Aqara’s Presence Sensor FP2 can now be used as a sleep tracker.
Photo by Jennifer Pattison Tuohy / The Verge

The innovative Aqara Presence Sensor FP2 that debuted at CES 2023 is getting three significant new features that could make it more useful and more effective as a smart home sensor.

Sleep Monitoring Mode, AI Person Detection, and People Counting are all coming to the Wi-Fi sensor, which is one of the first to use millimeter wave (mmWave) radar tech to accurately detect a person’s presence even when they’re sitting still, rather than relying on passive infrared motion sensing.

The small puck-shaped device can now be set to monitor and analyze “sleep status, real-time heart rate, and respiratory data,” according to a press release from the company. Sleep monitoring is available via a firmware update (V1.2.3_0002.0059) that’s rolling out globally over the next few days.

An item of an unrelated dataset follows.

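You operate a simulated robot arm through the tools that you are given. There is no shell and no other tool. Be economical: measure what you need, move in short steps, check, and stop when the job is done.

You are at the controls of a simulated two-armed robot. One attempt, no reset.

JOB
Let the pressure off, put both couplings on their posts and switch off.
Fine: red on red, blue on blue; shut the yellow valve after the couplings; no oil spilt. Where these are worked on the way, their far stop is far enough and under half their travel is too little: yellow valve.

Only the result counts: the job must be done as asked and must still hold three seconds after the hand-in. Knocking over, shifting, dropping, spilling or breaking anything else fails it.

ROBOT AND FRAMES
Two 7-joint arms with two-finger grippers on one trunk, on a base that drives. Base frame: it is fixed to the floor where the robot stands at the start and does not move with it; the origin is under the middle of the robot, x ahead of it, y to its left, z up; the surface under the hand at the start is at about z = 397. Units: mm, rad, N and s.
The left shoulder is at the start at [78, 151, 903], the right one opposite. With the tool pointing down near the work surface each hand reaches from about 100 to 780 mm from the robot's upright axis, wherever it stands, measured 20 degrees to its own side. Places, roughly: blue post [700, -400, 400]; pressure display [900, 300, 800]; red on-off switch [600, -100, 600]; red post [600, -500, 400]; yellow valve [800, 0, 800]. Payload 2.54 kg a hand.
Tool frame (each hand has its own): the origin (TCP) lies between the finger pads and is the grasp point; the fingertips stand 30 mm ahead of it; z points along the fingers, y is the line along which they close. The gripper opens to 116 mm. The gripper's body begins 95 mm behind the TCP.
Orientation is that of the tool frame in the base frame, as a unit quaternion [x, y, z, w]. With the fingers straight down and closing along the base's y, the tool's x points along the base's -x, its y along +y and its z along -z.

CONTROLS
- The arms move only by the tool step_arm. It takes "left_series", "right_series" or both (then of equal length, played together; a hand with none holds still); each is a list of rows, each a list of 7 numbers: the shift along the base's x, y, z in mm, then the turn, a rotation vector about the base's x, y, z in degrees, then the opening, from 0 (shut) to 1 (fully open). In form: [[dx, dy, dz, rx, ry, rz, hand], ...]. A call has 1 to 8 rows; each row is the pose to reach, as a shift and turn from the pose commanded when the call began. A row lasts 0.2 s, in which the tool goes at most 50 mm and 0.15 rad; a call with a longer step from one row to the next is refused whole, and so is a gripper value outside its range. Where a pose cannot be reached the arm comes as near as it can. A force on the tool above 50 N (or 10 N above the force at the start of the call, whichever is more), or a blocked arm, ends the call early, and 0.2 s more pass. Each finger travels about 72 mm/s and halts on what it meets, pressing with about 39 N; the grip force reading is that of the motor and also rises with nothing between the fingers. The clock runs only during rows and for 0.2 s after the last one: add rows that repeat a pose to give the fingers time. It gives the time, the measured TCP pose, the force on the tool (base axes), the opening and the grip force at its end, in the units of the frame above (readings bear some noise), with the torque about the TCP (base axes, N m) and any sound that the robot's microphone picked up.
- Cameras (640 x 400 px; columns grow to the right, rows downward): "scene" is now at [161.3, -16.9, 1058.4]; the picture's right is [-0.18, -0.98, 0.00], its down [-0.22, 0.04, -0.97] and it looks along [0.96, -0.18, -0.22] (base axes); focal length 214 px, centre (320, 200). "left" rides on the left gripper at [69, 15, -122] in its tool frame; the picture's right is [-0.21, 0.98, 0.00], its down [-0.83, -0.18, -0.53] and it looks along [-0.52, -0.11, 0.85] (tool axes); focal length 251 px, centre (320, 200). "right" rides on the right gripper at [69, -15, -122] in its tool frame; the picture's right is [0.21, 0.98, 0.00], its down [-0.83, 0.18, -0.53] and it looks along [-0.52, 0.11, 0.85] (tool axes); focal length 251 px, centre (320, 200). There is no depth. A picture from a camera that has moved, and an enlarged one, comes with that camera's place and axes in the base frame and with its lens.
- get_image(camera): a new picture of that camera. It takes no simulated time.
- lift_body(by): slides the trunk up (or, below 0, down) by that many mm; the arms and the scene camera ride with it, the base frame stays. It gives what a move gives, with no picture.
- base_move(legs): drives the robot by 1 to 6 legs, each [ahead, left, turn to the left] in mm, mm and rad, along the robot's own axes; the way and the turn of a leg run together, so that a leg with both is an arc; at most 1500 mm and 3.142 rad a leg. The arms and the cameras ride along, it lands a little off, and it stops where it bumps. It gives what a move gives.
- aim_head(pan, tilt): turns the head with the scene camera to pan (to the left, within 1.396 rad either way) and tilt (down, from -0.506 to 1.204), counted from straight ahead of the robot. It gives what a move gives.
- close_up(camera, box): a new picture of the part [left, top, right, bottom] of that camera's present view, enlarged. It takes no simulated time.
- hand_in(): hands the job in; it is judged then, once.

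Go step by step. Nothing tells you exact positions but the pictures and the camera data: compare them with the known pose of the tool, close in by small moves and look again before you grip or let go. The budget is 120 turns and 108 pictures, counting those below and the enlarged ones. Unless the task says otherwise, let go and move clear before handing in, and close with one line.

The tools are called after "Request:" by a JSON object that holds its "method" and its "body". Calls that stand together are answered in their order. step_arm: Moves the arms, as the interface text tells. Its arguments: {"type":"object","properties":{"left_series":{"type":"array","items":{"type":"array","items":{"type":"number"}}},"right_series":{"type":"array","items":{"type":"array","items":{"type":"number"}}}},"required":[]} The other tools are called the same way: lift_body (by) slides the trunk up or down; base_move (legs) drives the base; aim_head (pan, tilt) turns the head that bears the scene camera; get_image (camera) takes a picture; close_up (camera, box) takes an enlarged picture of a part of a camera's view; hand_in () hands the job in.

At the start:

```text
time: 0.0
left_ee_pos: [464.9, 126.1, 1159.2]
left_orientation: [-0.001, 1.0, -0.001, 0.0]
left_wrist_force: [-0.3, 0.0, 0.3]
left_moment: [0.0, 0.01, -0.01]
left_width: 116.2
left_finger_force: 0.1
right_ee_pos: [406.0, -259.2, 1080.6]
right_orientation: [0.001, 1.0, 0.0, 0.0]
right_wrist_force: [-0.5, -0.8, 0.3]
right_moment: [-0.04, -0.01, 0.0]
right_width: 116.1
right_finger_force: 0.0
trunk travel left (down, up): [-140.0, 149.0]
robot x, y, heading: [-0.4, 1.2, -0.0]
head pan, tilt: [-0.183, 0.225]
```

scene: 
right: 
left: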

AI Person Detection and People Counting are enhancements that will arrive “in the coming months.” According to Aqara, AI Person Detection will use on-device AI to distinguish between human motion and motion caused by robot vacuums, pets, and other moving objects. People Counting will be able to send alerts when people enter a room as well as notify you how many people there are, which could be a useful security feature.

One of the big selling points of the FP2 is that, unlike traditional PIR motion sensors, mmWave radar can tell if you’re sitting, standing, or lying down and monitor motion in specific areas. This should make it possible to set up advanced automations, such as turning on a specific light when you sit down in a specific chair or opening the shades when you get out of bed in the morning.

However, I've been testing the device in my home for several months now, and while it works very well as a standard motion sensor, I’ve not been able to get it to respond accurately to those precise movements. Things like my ceiling fan, the many robot vacuums I test, and my three pets have often caused it to get confused. I’ll test these new features to see if they improve the device’s reliability.

The FP2 also has a fall detection mode, but it can only be in one mode at a time

The sleep monitoring function could be a very interesting upgrade for the sensor. If it works, at $83, it would be one of the least expensive options for tracking things like heart rate and breathing rate while sleeping. It’s also not something you have to wear, which can be an issue with some sleep monitoring tech, and there’s no subscription required to use it.

As a smart home sensor, it could be used as a trigger for automations in Aqara’s app based on whether you’re asleep or awake. For example. turn the lights on and open the shades if I’m awake and it’s after 6 AM, or turn the TV off if I’m asleep.

According to Aqara, Sleep Monitoring Mode requires the sensor to be installed directly above where you sleep (which could pose an installation challenge, as it’s a wired device). The FP2 also has a fall detection mode when mounted to the ceiling, and while it can only be in one mode at a time, you can switch between its functions in the app.

When in Sleep Monitoring Mode, the device can only track one person at a time, and Aqara says the accuracy of the mmWave radar “can detect the slightest movements such as the act of breathing, even under a thick blanket.” You can install more than one FP2 in the same room if you want to track you and your partner’s sleep.

Other more proven non-wearable options for sleep monitoring include the $130 Withings Sleep and the $100 second-gen Google Nest Hub, which also uses radar tech but includes a microphone to detect snoring, something the FP2 can’t do.

The FP2 works with Amazon Alexa, Google Home, and Apple Home. The company has said it will support Matter when the standard adds presence sensing.